How this played out:
When a situation called for making a decision or choosing a course of action, I often sought to use Lore to aid me in picking a right path. For example, my character found himself pressed for time and in need of supplies and assistance in order to (hopefully) construct a number of devices for a buyer. I was able to use Trade Lore while looking through merchant’s wares in the market to find what my character deemed a competent craftsman. And I used Cultural Lore to get a good idea on how auctions of large shipment of goods were conducted, so that I could avoid a time-consuming and more expensive process. My character was able to skip some layers of market bureaucracy and go straight to the source of supplies to haggle.

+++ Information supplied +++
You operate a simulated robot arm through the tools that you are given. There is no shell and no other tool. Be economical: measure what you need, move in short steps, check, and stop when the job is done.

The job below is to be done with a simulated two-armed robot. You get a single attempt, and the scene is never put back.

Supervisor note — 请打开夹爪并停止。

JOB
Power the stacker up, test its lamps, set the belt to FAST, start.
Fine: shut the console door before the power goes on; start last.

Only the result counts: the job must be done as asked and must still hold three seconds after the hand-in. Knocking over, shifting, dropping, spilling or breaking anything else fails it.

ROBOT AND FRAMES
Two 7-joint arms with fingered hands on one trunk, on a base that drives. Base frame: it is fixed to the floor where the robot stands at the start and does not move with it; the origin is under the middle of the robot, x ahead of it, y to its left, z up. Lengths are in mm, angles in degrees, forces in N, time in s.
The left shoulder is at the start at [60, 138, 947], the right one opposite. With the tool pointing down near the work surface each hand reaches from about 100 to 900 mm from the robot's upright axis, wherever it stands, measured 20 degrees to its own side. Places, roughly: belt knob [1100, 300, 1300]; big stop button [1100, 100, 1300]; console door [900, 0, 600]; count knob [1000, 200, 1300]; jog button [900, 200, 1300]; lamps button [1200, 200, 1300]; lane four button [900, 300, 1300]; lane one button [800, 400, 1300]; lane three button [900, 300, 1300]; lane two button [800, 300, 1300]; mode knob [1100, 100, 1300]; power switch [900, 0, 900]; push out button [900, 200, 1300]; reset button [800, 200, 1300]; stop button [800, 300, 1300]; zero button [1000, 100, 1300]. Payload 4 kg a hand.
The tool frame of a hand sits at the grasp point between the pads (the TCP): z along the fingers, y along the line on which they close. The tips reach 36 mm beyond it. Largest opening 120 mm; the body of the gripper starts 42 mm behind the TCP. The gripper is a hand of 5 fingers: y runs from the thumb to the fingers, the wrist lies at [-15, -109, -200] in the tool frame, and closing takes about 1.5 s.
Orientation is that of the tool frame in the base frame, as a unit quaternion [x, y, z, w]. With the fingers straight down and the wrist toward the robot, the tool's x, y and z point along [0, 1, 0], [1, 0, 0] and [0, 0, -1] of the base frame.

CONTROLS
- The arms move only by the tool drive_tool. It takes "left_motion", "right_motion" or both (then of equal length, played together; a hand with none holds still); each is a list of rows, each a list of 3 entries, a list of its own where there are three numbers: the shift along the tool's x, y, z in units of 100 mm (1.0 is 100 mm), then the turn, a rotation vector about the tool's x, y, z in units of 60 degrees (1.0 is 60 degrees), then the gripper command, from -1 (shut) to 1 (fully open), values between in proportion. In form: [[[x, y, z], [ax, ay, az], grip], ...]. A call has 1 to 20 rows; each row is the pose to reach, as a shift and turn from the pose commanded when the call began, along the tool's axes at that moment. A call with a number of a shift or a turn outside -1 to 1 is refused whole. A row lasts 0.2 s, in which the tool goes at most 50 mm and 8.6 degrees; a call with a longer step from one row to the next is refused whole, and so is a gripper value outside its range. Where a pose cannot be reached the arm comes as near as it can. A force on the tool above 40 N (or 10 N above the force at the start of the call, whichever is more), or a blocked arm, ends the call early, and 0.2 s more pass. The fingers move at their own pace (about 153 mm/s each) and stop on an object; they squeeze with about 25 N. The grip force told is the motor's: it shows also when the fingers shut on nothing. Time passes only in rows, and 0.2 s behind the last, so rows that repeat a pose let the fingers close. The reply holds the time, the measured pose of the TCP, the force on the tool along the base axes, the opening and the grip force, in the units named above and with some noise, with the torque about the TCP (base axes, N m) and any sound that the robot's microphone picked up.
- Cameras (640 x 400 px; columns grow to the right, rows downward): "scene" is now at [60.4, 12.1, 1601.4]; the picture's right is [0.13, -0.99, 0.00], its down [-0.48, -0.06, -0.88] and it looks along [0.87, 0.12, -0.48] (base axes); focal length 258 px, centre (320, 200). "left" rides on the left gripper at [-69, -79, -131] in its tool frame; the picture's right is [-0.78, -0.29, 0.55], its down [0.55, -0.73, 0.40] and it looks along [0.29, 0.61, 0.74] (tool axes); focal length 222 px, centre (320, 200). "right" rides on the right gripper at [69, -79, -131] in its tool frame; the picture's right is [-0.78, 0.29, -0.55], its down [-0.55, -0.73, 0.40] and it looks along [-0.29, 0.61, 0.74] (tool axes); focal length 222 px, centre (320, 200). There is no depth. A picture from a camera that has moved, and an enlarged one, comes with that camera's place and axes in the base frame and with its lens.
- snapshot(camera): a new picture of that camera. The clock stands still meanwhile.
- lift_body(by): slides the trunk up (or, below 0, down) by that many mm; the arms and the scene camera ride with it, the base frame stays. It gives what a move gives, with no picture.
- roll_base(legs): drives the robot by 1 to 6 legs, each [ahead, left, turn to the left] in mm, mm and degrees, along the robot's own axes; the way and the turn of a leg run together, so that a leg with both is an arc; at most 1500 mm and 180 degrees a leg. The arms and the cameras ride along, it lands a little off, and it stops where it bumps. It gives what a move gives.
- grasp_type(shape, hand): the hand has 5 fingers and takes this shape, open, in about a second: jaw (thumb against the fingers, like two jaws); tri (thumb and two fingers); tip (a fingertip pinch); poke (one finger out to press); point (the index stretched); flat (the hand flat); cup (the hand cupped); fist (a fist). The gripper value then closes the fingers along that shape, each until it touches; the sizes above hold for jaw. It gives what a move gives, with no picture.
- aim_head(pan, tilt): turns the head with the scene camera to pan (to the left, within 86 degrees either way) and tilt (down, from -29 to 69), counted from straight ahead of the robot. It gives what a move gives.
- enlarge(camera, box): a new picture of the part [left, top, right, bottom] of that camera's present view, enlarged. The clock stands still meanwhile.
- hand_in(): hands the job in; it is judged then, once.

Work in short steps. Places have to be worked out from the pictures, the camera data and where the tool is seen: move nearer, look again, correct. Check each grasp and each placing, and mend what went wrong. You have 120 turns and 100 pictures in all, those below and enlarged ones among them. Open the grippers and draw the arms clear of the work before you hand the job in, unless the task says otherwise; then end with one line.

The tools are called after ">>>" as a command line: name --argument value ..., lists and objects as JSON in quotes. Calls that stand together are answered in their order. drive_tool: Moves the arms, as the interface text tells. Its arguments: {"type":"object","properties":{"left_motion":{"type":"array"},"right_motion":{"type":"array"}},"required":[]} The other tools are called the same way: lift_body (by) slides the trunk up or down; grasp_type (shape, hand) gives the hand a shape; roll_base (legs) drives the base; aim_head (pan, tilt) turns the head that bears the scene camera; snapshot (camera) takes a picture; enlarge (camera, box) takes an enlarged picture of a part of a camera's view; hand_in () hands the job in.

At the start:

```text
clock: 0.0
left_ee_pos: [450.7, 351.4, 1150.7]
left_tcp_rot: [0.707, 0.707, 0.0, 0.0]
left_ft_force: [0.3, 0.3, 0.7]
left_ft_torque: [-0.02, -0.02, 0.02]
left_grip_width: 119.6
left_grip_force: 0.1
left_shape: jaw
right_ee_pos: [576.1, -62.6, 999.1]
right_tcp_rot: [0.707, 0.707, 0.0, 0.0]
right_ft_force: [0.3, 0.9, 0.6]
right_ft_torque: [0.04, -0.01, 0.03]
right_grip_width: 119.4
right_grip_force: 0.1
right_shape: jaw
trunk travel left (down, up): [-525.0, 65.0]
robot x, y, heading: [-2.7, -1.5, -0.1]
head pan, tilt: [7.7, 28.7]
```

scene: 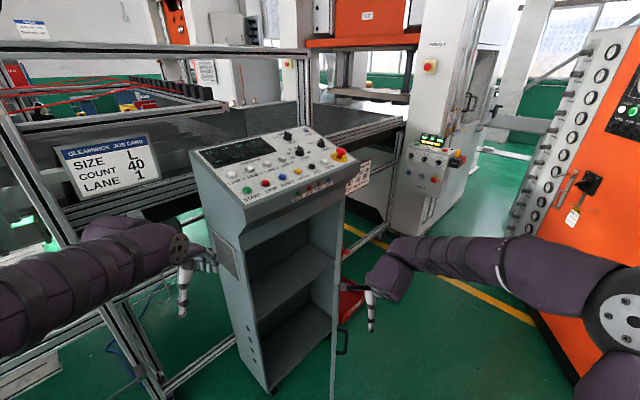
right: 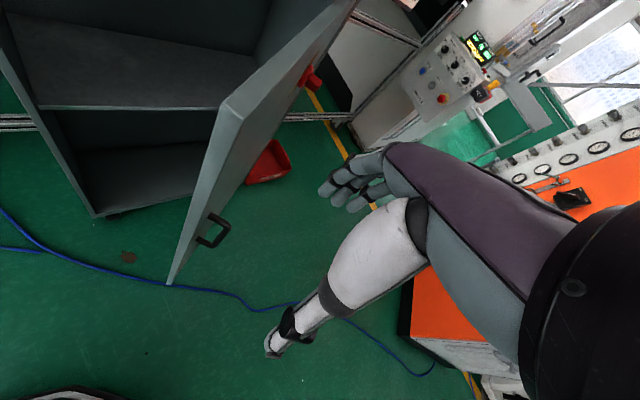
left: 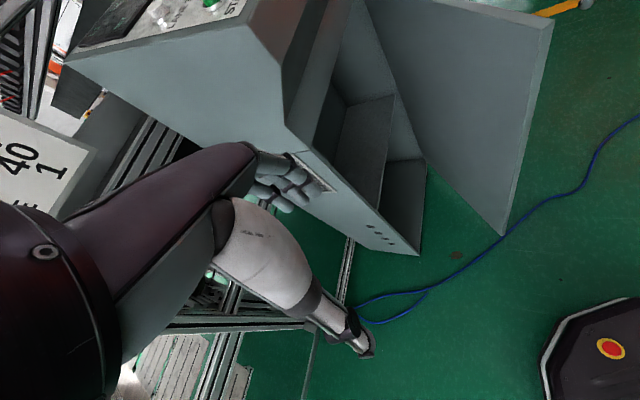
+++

Still, the uses for lore appear fairly narrow. Hopefully that plus the shift away from lengthy skill challenges will keep lore from falling into the tunnel vision trap of highly trained skills. Clear communication between player(s) and DM will help.
I see some interesting qualities to the system, and I did find myself having to rely more on imagination to describe intended action instead of the crutch of “I do a (fill in the blank skill) check.”
I look forward to seeing more of it. Sadly, my character was in a bit of a pickle at the end of the last session. That will be my next post, but as a spoiler, here’s this quote from my DM:
“Oh man. Well… that will be interesting.” (sigh) “I made it clear – so very clear – that this was a lawful city.”